Schlafen ist ein Grundbedürfnis, genau so wie Essen eines ist. Ist es nötig, dass die Reihenfolge dieser essentiellen Dinge fremdbestimmt werden? Gehe ich von mir aus stelle ich fest, dass ich nicht schlafen kann wenn ich hungrig bin. Folgedessen habe ich keinen Hunger, wenn ich friedlich schlafe. Würde mich dann jemand wecken um ein Bedürfnis zu stillen, welches noch gar nicht akut ist und mich daher nicht kümmert, würde das bei mir Unmut und Stress auslösen. Babys sind - kaum dem Mutterleib entstiegen - total clever. Sie fühlen die Grundbedürfnisse und können sogar schon kommunizieren. Sie können zum Beispiel ganz niedlich schlafen und uns damit sagen: "Es ist alles gut und darum kann ich so entspannt träumen." Oder aber sie schlafen nicht. Dann sind sie friedlich oder auch nicht. Und wenn letzteres der Fall ist, könnte Hunger eine mögliche Ursache sein.

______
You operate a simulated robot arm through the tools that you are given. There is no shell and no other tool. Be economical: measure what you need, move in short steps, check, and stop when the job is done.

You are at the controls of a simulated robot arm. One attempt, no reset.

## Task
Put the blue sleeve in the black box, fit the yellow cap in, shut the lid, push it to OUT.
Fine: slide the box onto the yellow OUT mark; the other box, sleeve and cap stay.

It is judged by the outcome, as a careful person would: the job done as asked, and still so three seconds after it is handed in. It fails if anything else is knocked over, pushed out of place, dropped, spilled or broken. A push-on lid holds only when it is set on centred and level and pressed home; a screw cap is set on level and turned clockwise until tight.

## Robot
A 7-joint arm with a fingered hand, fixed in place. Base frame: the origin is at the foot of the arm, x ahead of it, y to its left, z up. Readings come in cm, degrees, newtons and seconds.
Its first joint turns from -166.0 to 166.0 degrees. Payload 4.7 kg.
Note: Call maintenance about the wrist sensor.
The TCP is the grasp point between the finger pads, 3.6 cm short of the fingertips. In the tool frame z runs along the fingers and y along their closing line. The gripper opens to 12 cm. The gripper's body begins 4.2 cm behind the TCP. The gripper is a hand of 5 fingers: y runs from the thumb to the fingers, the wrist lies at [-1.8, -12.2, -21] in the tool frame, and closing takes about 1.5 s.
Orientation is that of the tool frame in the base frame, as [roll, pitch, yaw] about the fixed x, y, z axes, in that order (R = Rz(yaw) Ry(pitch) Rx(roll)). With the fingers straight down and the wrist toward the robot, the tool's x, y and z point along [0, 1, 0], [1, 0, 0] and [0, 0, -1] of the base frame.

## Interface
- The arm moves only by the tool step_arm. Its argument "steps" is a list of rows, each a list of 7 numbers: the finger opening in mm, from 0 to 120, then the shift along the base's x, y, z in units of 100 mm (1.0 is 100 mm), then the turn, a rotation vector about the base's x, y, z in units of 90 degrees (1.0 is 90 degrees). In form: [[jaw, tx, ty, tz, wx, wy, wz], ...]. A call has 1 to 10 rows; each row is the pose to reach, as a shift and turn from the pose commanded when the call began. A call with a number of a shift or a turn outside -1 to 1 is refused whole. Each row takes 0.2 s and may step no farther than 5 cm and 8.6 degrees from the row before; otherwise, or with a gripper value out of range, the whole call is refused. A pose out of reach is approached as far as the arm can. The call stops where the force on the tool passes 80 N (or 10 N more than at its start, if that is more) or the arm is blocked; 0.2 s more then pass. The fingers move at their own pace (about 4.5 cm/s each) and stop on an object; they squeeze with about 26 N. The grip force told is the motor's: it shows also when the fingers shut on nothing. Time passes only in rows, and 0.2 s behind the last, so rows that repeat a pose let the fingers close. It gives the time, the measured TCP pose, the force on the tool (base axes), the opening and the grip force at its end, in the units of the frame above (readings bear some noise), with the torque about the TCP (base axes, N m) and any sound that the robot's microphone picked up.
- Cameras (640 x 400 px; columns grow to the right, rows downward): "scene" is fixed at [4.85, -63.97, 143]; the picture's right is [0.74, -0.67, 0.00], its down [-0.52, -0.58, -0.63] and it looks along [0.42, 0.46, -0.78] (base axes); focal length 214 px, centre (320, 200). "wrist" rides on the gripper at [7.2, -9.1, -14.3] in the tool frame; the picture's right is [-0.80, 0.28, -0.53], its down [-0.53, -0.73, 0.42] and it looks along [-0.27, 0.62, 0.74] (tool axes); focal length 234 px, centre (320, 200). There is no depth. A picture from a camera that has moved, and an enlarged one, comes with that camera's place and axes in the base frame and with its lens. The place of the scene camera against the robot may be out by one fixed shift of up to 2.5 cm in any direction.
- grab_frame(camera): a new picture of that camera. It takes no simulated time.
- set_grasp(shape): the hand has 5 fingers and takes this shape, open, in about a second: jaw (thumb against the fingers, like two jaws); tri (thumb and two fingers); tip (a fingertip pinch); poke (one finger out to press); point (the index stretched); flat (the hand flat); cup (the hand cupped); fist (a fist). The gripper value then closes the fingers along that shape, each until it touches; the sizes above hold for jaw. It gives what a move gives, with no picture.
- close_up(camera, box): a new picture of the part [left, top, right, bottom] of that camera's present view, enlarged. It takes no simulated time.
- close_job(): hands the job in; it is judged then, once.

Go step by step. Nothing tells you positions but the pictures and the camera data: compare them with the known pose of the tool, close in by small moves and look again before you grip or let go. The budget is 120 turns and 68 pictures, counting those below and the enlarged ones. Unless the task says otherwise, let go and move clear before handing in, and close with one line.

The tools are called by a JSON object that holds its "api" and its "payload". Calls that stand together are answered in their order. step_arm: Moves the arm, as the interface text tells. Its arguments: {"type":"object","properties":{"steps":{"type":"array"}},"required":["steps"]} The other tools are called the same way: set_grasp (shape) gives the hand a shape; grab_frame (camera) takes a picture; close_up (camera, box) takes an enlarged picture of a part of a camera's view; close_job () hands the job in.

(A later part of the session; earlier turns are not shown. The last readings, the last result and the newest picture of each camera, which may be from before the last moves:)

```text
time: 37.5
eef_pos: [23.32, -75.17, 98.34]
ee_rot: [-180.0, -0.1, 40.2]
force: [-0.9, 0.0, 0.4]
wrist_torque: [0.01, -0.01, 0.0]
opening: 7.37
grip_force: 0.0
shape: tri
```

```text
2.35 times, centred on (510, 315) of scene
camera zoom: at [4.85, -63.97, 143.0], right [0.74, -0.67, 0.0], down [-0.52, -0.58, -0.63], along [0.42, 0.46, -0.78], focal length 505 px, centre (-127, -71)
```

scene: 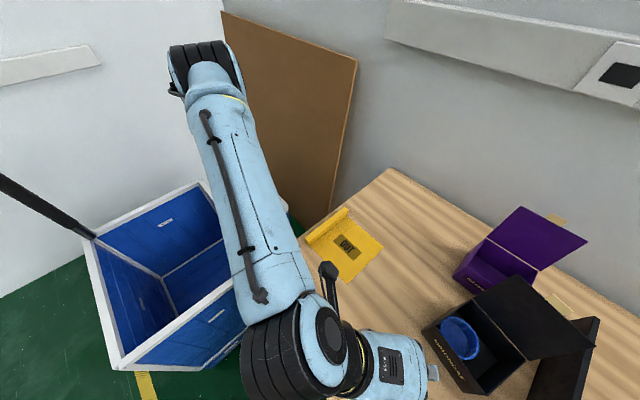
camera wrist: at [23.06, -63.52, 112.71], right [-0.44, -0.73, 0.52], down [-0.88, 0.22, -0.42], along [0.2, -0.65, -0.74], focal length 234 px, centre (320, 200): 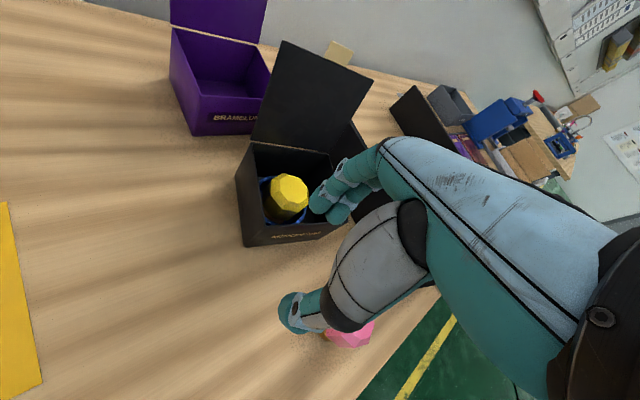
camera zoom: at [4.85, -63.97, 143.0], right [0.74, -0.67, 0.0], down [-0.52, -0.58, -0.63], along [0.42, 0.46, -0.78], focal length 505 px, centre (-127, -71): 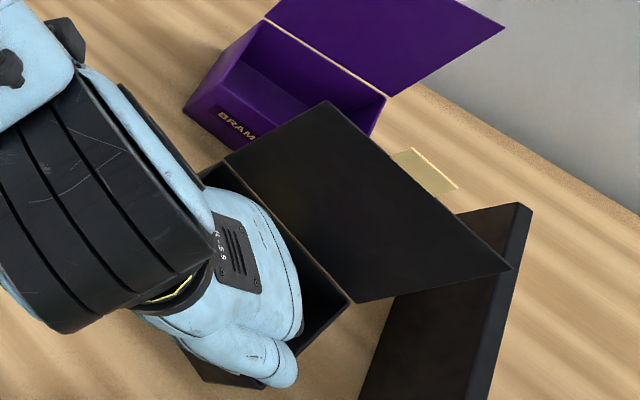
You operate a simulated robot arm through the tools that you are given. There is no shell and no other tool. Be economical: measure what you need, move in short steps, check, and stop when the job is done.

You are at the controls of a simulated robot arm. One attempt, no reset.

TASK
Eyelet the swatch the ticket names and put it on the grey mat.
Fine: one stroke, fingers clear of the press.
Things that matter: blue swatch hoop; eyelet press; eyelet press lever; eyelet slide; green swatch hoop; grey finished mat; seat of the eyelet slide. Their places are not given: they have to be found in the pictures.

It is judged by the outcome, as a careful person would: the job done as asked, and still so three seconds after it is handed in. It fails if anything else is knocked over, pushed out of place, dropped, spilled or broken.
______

Mich beschleicht oftmals das Gefühl, die Mütterberatung sei eine aufgestellte Truppe von Mamas, die selber ihre Kinder grossgezogen haben (und/oder es noch tun) aber oft einfach mit einem Trend mitgehen, was ihre Empfehlungen betrifft. Es liegt mir fern, irgendwen schlecht zu machen! Aber junge Erstlings-Mamas lassen sich einfach verunsichern, weil jeder mit Rat (weniger mit Tat) zur Seite steht und man selber dann herausfinden muss/will/sollte, was nun für Zwerg und Familie am Besten ist. Ich selber war nie in der Mütterberatung (weil ich nach dem Wochenbett genug davon hatte, dass mir bei jedem Schichtwechsel jemand das Gegenteil erzählt als der Vorgänger), höre aber immer gerne auf den Rat meiner eigenen Mutter. Die hat zudem noch den Vorteil, dass sie keine Öffnungszeiten hat (höchstens Zimmerstunde) und ich an mir selbst ein Beispiel dafür habe, dass aus ihrer aktiven Mamazeit ein halbwegs vernünftiger Mensch geworden ist.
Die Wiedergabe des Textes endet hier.